SELECTED TEXT:
L’installation de Lucas Bambozzi propose en revanche une vision plus sarcastique de l’égocentrisme d’un large segment des classes moyenne et supérieure de São Paulo. Dans cette œuvre, intitulée Run>Routine, Bambozzi associe plusieurs routines informatiques et domestiques, mettant en évidence la croyance égoïste et naïve que la vie quotidienne pourrait être entièrement maîtrisée, programmée et exempte du chaos représenté par l’espace public résiduel et ses habitants.
La réponse, c’est la technologie, bien sûr. Mais quelle est la question (7)?
São Paulo a toujours été cosmopolite et elle l’est maintenant plus que jamais. Il n’en reste pas moins que la richesse y est honteusement concentrée et que la sécurité sert d’excuse à des pratiques d’exclusion qui en font l’apanage social de l’élite. Dans ce contexte, la technologie semble principalement un instrument de contrôle et de surveillance, des espaces privés en particulier. Au Brésil, l’analyse sociale ou politique de l’art technologique est un fait rare, curieusement, même s’il connaît un essor très rapide depuis près de dix ans et est généreusement financé par les deniers publics.
À l’image de la topographie de la ville, plusieurs festivals et expositions technologiques sont financés par le secteur privé et sont essentiellement des instruments de promotion à demi gratuits(8) au service des grandes multinationales. Les protagonistes de la scène culturelle brésilienne ont été nombreux à proposer des projets très intéressants – dans le domaine de la technologie de source ouverte, par exemple –, mais le secteur des nouveaux médias préfère l’esthétique spectaculaire d’envergure au contenu critique. Les habitants de São Paulo aspirent toujours à se retrouver en phase avec les cultures hégémoniques qu’ils tentent d’imiter, mais tant que l’exclusivisme et la sécurité, motivés par des intérêts privés, demeureront les valeurs fondamentales de cette société, ce synchronisme restera un rêve lointain.

WORK INSTRUCTIONS:
- 1) Provide the original wording of the selected text from "L’installation de Lucas" as far as "la question (7)?".
- 2) Extend the selected text, starting right after its last sentence.

DATA:
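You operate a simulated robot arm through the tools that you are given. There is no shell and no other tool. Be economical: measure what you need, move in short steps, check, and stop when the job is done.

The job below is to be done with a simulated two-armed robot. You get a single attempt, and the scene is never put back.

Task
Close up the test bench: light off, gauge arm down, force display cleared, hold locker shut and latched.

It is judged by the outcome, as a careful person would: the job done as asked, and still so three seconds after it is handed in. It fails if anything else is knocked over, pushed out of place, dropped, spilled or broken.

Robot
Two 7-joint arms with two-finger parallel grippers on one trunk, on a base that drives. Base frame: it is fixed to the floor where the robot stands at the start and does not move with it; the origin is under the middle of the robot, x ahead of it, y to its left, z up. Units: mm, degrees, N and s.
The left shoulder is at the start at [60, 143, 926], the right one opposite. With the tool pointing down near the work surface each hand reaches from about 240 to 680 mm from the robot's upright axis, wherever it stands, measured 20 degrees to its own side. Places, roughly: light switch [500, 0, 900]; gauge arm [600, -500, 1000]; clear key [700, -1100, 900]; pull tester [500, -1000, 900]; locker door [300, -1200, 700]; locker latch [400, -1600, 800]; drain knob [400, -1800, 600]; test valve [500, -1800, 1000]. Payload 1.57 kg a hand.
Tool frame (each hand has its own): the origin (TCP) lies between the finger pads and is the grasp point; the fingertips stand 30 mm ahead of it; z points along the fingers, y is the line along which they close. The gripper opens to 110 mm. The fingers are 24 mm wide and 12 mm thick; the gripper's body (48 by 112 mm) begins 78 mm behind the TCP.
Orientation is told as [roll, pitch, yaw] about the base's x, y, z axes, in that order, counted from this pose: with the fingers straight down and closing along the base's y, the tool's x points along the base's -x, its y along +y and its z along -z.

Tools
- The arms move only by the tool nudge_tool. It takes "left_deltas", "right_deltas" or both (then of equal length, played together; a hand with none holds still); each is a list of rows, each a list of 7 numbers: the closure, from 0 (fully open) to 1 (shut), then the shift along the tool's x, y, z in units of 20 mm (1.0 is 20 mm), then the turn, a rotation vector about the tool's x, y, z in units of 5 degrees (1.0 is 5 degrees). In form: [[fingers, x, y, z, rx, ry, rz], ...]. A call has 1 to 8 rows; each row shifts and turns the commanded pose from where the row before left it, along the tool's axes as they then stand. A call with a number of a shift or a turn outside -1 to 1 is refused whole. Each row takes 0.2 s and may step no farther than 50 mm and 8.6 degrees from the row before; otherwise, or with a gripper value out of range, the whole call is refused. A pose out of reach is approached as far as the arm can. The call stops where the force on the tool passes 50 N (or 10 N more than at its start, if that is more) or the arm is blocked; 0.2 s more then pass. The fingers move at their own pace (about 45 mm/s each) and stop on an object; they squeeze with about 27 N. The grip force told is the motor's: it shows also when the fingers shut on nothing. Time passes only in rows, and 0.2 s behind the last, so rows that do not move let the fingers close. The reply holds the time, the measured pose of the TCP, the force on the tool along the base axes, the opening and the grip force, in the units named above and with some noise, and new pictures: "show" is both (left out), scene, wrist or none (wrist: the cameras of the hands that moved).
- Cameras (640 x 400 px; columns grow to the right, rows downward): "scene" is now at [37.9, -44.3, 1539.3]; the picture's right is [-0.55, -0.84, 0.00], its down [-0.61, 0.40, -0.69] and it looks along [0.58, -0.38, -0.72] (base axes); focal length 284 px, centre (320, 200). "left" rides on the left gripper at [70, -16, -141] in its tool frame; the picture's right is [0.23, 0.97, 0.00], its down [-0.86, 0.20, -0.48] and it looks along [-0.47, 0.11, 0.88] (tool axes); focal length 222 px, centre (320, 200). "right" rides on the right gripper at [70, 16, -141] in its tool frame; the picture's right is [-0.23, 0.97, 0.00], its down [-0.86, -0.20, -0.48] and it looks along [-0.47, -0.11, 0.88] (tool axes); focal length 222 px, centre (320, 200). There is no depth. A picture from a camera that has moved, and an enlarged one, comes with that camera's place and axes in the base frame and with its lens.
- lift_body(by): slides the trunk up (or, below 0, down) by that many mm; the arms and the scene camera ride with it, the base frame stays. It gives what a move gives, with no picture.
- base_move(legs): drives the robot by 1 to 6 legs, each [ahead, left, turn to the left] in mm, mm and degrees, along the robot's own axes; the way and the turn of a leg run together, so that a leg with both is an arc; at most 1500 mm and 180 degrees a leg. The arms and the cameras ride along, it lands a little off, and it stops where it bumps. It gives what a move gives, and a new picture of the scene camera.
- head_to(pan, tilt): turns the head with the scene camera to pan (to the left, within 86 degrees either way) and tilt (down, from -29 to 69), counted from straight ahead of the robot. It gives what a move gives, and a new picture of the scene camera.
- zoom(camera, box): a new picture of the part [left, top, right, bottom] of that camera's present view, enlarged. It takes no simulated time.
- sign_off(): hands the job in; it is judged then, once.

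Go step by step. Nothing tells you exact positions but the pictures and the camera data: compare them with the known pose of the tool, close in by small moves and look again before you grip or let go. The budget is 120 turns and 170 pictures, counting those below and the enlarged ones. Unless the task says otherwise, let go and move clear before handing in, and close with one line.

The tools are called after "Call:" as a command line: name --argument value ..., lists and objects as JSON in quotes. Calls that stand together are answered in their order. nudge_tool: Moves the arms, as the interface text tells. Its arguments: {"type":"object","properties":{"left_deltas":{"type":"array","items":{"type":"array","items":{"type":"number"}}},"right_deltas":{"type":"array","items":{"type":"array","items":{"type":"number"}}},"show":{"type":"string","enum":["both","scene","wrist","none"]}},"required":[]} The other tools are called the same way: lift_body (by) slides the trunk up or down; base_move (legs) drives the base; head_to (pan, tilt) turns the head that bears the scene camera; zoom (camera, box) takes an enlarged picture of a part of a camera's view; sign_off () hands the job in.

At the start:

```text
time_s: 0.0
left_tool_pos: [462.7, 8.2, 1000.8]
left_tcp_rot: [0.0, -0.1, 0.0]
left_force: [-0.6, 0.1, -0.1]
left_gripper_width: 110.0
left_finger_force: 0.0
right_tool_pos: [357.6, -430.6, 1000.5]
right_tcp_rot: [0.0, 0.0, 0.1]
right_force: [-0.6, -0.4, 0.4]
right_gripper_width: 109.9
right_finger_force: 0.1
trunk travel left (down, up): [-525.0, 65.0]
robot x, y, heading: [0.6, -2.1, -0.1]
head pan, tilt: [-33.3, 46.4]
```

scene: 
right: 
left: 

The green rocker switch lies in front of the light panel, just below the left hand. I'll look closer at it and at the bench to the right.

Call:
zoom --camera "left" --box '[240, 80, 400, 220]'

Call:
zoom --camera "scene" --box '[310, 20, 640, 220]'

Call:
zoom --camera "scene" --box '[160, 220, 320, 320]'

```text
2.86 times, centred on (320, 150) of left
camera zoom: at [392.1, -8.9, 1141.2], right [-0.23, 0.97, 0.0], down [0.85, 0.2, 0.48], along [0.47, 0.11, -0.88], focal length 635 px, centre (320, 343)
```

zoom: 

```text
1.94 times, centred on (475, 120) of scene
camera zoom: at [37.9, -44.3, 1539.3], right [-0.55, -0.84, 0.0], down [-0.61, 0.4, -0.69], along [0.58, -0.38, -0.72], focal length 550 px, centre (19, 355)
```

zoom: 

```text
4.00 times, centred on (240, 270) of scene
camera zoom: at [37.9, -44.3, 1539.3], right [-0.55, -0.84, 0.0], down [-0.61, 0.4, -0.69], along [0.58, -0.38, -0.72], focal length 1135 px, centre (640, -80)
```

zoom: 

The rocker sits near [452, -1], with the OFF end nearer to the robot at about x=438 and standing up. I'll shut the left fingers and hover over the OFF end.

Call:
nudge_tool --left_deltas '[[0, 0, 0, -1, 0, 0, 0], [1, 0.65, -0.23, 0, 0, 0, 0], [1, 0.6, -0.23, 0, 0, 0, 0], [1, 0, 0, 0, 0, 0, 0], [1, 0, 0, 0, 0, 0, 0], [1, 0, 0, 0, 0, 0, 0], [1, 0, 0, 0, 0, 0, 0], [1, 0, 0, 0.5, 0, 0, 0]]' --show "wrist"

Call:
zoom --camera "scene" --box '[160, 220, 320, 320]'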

RESPONSE LIST:
- 1)
L’installation de Lucas Bambozzi propose en revanche une vision plus sarcastique de l’égocentrisme d’un large segment des classes moyenne et supérieure de São Paulo. Dans cette œuvre, intitulée Run>Routine, Bambozzi associe plusieurs routines informatiques et domestiques, mettant en évidence la croyance égoïste et naïve que la vie quotidienne pourrait être entièrement maîtrisée, programmée et exempte du chaos représenté par l’espace public résiduel et ses habitants.
La réponse, c’est la technologie, bien sûr. Mais quelle est la question (7)?

- 2)
Kiki Mazzucchelli
(1) Le titre de cet essai a été emprunté à la compilation post-punk "The Sexual Life of the Savages", organisée par le duo d'artistes Tetine et publiée en 2005 par l'étiquette britannique Soul Jazz, qui à son tour l'a emprunté au livre du même titre rédigé par Malinowski en 1929.
(2)Voir l’étude de Teresa Caldeira intitulée City of walls: crime, segregation, and citizenship in São Paulo, qui approfondit les rapports entre la peur, le crime, la ségrégation et l’expansion urbaine à São Paulo (Londres, University of California Press, 2000, p. 220-221).
(3)Voir Teresa Caldeira, « A contested public: Walls, graffiti, and pichações in São Paulo », 27a. Bienal de São Paulo: Como Viver Junto, sous la direction de Lisette Lagnado et Adriano Pedrosa, São Paulo, Fundação Bienal, 2006.
(4)Selon un sondage commandé par le journal O Estado de São Paulo et IBOPE, publié le 29 août 2006, 26 % des habitants de São Paulo ont changé leurs habitudes quotidiennes à cause des attaques du PCC. Curieusement, les pourcentages étaient les mêmes (19 à 28 %) partout au pays, même si les attaques ont touché presque exclusivement l’État de São Paulo.
(5)Dans le journal O Globo du 23 mai 2006.
(6)Il importe toutefois de noter que le texte suggère aussi un lien direct entre pauvreté et criminalité, un sujet névralgique que je ne souhaite pas développer ici.
(7)Citation attribuée à l’architecte Cedric Price.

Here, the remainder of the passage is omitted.